Stated exercise:
Output the full listing below exactly as it reads, and skip anything that is a picture.

━━━━

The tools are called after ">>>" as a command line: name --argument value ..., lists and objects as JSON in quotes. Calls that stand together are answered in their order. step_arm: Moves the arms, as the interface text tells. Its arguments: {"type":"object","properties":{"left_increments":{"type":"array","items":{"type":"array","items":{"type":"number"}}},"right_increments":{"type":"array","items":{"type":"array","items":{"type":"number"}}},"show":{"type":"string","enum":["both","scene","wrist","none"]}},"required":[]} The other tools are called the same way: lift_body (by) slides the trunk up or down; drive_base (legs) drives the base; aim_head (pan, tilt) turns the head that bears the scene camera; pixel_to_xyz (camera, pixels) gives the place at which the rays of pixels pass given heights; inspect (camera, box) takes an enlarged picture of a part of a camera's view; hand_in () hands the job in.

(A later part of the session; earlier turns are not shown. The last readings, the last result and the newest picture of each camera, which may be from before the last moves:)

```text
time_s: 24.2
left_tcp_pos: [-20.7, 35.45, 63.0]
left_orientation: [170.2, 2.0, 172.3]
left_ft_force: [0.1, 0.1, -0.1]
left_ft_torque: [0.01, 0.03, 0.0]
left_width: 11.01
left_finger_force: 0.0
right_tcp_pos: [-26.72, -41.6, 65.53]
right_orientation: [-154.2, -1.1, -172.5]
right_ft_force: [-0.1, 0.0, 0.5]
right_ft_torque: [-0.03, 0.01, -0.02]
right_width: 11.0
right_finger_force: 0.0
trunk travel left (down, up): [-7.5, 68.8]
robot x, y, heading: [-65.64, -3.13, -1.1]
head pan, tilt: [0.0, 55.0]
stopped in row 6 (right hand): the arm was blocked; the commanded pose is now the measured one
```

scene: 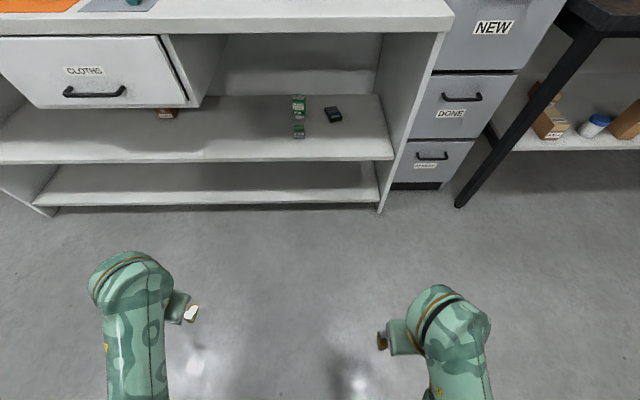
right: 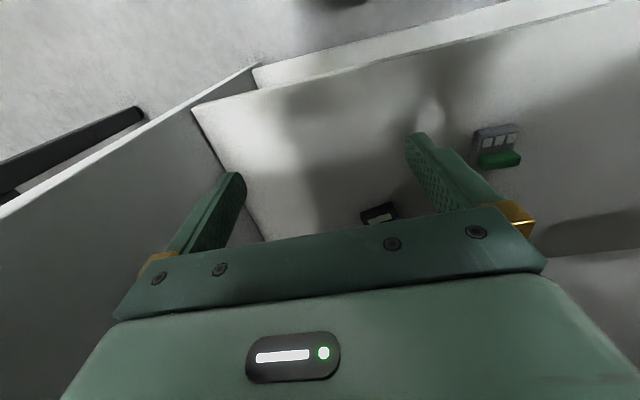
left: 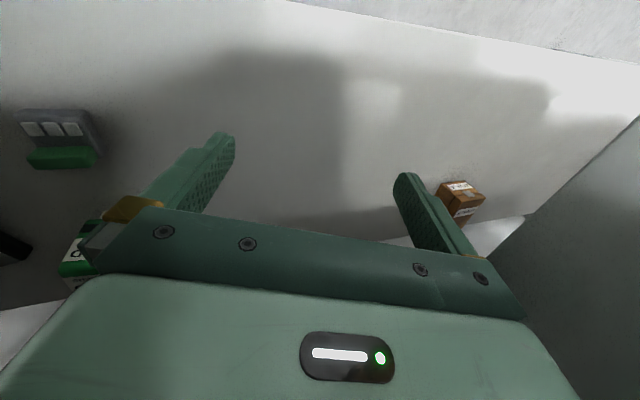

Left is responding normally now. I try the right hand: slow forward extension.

━━━━

Output for this exercise:
The tools are called after ">>>" as a command line: name --argument value ..., lists and objects as JSON in quotes. Calls that stand together are answered in their order. step_arm: Moves the arms, as the interface text tells. Its arguments: {"type":"object","properties":{"left_increments":{"type":"array","items":{"type":"array","items":{"type":"number"}}},"right_increments":{"type":"array","items":{"type":"array","items":{"type":"number"}}},"show":{"type":"string","enum":["both","scene","wrist","none"]}},"required":[]} The other tools are called the same way: lift_body (by) slides the trunk up or down; drive_base (legs) drives the base; aim_head (pan, tilt) turns the head that bears the scene camera; pixel_to_xyz (camera, pixels) gives the place at which the rays of pixels pass given heights; inspect (camera, box) takes an enlarged picture of a part of a camera's view; hand_in () hands the job in.

(A later part of the session; earlier turns are not shown. The last readings, the last result and the newest picture of each camera, which may be from before the last moves:)

```text
time_s: 24.2
left_tcp_pos: [-20.7, 35.45, 63.0]
left_orientation: [170.2, 2.0, 172.3]
left_ft_force: [0.1, 0.1, -0.1]
left_ft_torque: [0.01, 0.03, 0.0]
left_width: 11.01
left_finger_force: 0.0
right_tcp_pos: [-26.72, -41.6, 65.53]
right_orientation: [-154.2, -1.1, -172.5]
right_ft_force: [-0.1, 0.0, 0.5]
right_ft_torque: [-0.03, 0.01, -0.02]
right_width: 11.0
right_finger_force: 0.0
trunk travel left (down, up): [-7.5, 68.8]
robot x, y, heading: [-65.64, -3.13, -1.1]
head pan, tilt: [0.0, 55.0]
stopped in row 6 (right hand): the arm was blocked; the commanded pose is now the measured one
```

scene: 
right: 
left: 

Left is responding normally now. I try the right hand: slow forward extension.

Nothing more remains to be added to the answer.